— GIVEN EXERCISE 1 —
From the entries that follow, reproduce exactly and only the lines from the line with "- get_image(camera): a" to the line with "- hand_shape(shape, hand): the", endpoints included.

— SOURCE TEXT —
● ● ●
Nach Brand in pakistanischer Textilfabrik: Zähflüssige Entschädigung

Ein halbes Jahr nach dem Brand in einer pakistanischen Textilfabrik sollen die Opferfamilien entschädigt werden. NGOs kritisieren die Verhandlungen als schleppend.

Die Beerdigung der letzten Opfer der Ali Enterprise - Fabrik in Karachi, Pakistan Bild: ap/dpa

BERLIN taz | Ein halbes Jahr nach dem verheerenden Fabrikbrand in Pakistan ist eine Einigung zwischen dem deutschen Textildiscounter KiK, der in der Fabrik produzieren ließ, und den Angehörigen der knapp 300 Todesopfer in Sicht. Der Konzern hat den Opfern 1 Million US-Dollar für Entschädigungszahlungen zugesichert, die in einem Fonds auf Auszahlung warten. Eine unabhängige Kommission in Zusammenarbeit mit der pakistanischen Nichtregierungsorganisation Piler soll die Gelder nun an die Familien verteilen.

Trotz der Fortschritte bei den Gesprächen über eine Entschädigung kritisiert die Clean Clothes Campaign (CCC) in ihrem Bericht „Fatal Fashion“, der der taz in einer Vorversion vorliegt, ein schleppendes Vorgehen in Bezug auf Entschädigungszahlungen und auf Verbesserungen der Sicherheitsstandards pakistanischer Textilfabriken. Laut dem Bericht hat es sich nicht um einen Einzelfall gehandelt. Vielmehr kam es allein seit vergangenem November zu vielen weiteren Fabrikbränden - sowohl in Pakistan, als auch in Bangladesh.

In der Fabrik „Ali Entreprise“ in Karachi, Pakistan, war am 12. September 2012 ein Feuer ausgebrochen. Laut Berichten einiger Überlebender war die einzige Tür – und damit der Notausgang – verriegelt. Die Fenster waren mit Eisenstangen vergittert, die Treppen mit Waren verstopft. Die Regierung hat die offizielle Zahl der Todesopfer auf 262 beziffert.
● ● ●
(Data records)

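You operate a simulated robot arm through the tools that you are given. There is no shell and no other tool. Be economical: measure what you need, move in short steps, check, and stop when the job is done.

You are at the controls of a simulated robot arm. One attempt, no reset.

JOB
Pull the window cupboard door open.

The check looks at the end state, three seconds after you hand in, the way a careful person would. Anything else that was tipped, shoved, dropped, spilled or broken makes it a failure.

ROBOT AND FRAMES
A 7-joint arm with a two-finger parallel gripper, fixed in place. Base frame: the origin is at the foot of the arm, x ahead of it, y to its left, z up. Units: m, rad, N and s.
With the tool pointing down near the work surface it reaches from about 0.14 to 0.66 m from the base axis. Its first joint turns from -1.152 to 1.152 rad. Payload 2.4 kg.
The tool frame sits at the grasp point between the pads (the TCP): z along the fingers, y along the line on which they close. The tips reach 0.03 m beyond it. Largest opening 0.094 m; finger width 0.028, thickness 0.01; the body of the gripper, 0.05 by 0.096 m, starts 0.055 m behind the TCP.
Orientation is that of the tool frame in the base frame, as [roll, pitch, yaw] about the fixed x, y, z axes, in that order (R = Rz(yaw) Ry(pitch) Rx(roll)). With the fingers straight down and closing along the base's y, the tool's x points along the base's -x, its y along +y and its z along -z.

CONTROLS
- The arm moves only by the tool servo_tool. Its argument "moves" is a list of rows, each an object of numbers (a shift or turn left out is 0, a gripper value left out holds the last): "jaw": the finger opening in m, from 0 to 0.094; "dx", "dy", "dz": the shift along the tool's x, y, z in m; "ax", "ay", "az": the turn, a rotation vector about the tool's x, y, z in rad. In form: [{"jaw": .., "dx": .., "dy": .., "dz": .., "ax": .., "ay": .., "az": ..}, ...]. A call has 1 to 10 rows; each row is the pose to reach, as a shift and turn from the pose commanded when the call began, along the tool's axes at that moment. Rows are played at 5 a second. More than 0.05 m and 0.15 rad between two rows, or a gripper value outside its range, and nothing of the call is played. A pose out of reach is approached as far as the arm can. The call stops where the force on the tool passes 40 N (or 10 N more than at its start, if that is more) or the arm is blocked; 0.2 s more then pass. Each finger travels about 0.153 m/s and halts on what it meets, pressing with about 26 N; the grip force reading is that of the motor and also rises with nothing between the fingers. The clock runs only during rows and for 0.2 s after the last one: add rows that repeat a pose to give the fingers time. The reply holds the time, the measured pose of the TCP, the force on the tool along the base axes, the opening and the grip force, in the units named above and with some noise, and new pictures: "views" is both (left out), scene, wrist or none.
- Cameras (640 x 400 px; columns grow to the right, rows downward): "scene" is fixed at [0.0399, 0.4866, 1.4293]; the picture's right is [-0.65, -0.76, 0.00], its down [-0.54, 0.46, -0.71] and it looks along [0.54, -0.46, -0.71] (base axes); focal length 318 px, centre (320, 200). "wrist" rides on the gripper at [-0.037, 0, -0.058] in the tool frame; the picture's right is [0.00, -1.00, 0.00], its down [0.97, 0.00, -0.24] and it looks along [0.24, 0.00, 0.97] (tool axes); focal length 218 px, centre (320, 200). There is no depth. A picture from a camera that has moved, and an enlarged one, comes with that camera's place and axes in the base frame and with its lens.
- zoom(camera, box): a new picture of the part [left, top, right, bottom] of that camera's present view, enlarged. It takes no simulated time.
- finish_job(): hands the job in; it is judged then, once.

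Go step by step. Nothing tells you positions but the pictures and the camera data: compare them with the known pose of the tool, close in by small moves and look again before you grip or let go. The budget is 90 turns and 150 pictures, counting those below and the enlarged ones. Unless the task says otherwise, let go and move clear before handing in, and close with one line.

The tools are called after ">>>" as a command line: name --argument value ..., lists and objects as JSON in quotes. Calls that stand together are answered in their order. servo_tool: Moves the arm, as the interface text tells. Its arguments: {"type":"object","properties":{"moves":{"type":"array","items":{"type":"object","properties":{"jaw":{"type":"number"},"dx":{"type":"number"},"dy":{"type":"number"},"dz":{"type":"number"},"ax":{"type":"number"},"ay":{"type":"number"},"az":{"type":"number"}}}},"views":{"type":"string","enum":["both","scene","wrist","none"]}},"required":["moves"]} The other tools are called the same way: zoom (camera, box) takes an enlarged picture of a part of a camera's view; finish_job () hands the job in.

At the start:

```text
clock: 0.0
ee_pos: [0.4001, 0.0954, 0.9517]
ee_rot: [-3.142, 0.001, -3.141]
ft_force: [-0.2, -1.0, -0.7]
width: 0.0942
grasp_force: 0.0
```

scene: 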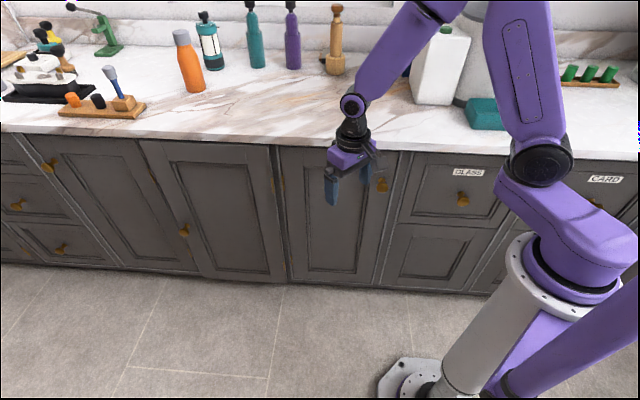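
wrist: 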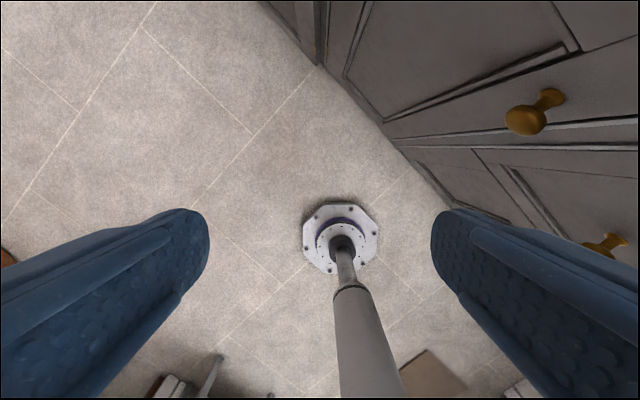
● ● ●
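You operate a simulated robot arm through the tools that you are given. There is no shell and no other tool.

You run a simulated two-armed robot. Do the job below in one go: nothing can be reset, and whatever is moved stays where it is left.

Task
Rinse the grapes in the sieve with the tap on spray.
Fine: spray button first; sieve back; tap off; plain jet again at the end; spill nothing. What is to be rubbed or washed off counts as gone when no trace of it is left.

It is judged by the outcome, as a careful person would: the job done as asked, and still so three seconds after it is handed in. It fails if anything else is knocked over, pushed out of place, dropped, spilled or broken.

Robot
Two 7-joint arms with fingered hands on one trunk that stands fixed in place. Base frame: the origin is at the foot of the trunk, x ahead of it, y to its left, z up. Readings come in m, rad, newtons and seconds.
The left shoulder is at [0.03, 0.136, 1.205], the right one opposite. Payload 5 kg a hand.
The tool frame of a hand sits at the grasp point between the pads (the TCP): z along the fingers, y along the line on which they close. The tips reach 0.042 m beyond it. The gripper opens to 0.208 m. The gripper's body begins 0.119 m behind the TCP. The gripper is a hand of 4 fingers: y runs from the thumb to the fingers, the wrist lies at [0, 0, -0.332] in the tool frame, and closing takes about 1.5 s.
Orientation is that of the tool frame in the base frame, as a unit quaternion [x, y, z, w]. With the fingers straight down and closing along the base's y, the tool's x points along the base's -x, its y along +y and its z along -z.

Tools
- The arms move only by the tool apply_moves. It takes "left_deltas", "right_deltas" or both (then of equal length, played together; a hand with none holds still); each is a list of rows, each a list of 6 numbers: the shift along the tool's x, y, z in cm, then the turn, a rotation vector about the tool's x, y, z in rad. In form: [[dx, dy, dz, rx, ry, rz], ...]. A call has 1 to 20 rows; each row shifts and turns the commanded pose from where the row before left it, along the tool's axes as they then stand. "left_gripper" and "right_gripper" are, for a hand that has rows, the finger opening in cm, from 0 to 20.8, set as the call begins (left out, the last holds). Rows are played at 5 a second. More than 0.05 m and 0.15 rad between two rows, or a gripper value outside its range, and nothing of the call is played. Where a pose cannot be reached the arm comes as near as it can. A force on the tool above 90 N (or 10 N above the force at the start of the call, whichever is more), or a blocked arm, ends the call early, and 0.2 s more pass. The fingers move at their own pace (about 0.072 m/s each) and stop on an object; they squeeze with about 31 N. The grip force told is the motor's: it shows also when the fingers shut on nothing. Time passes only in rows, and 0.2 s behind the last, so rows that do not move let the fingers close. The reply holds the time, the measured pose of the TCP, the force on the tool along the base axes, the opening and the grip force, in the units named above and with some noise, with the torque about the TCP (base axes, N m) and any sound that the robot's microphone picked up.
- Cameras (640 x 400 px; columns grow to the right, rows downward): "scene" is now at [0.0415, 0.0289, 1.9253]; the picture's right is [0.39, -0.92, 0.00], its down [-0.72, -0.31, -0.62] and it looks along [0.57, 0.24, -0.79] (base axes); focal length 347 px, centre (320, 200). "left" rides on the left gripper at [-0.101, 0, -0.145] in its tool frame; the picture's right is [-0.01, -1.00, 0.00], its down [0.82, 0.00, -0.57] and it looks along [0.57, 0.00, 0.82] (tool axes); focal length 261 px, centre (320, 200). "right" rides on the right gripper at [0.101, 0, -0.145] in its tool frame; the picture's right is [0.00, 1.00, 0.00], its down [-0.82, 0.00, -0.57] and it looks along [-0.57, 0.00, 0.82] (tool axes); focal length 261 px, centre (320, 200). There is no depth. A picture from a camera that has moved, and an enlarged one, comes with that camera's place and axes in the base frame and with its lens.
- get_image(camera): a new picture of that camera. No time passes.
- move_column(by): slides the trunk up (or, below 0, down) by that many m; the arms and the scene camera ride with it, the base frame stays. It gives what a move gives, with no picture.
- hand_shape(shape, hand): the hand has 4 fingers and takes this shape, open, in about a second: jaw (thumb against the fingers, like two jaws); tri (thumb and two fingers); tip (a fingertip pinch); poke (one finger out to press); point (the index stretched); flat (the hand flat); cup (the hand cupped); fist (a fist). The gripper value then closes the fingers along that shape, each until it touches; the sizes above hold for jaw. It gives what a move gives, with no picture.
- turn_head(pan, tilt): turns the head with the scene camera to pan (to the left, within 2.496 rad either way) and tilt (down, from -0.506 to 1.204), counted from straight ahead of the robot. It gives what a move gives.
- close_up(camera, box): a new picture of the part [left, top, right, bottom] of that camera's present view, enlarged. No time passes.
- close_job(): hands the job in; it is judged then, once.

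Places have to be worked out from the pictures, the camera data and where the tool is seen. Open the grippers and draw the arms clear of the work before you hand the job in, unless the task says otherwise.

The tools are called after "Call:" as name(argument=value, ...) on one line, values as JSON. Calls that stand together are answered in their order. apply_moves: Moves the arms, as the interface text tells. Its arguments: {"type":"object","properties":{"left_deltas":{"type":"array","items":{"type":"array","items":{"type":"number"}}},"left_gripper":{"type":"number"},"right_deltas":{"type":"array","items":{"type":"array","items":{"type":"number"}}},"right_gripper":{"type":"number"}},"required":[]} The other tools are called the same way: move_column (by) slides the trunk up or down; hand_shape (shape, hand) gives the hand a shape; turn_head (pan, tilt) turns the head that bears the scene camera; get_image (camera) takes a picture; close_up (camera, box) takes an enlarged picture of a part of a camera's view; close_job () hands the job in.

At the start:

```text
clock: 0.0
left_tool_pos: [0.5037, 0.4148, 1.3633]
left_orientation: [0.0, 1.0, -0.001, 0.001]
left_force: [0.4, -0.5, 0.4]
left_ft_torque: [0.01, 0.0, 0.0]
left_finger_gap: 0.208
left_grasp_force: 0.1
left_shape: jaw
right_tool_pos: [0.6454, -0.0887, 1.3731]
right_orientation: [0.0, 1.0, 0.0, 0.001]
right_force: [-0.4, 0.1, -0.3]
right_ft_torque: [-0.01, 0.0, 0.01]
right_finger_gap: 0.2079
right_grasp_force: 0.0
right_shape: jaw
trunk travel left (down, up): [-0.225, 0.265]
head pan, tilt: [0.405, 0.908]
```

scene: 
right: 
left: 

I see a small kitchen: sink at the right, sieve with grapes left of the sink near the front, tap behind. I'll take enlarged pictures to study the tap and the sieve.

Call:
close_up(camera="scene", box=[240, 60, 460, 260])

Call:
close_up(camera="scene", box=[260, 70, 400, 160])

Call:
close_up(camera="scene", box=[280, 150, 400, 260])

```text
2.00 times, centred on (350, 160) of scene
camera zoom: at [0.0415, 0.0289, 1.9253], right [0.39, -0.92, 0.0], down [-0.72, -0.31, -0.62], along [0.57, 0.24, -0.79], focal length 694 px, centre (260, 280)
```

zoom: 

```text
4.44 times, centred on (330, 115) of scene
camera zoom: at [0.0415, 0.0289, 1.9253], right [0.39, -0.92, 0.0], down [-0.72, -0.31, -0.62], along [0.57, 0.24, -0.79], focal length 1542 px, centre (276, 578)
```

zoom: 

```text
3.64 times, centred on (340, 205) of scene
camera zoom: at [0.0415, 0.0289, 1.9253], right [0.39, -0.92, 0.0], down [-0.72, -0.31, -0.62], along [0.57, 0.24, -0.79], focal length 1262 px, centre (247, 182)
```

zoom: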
● ● ●
— GIVEN EXERCISE 2 —
Continue the source text that opens with "Nach Brand in".

— EXERCISE RESPONSE 1 —
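- get_image(camera): a new picture of that camera. No time passes.
- move_column(by): slides the trunk up (or, below 0, down) by that many m; the arms and the scene camera ride with it, the base frame stays. It gives what a move gives, with no picture.
- hand_shape(shape, hand): the hand has 4 fingers and takes this shape, open, in about a second: jaw (thumb against the fingers, like two jaws); tri (thumb and two fingers); tip (a fingertip pinch); poke (one finger out to press); point (the index stretched); flat (the hand flat); cup (the hand cupped); fist (a fist). The gripper value then closes the fingers along that shape, each until it touches; the sizes above hold for jaw. It gives what a move gives, with no picture.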

— EXERCISE RESPONSE 2 —
Nur ein Viertel mit Arbeitsvertrag

KiK war nach eigenen Angaben Hauptabnehmer der Fabrik. Bei der Entschädigung sollen nun vorrangig Familien berücksichtigt werden, die bislang keine staatlichen Zahlungen erhalten haben. Denn viele der Angehörigen scheiterten mit ihren Forderungen, da sie keinen Leichenschein vorweisen konnten. Der Anspruch ist auch sonst schwierig zu regeln: Nur 410 der insgesamt 1.500 bis 2.000 Arbeiter hatten einen Arbeitsvertrag, 190 waren bei einer Sozialversicherung registriert.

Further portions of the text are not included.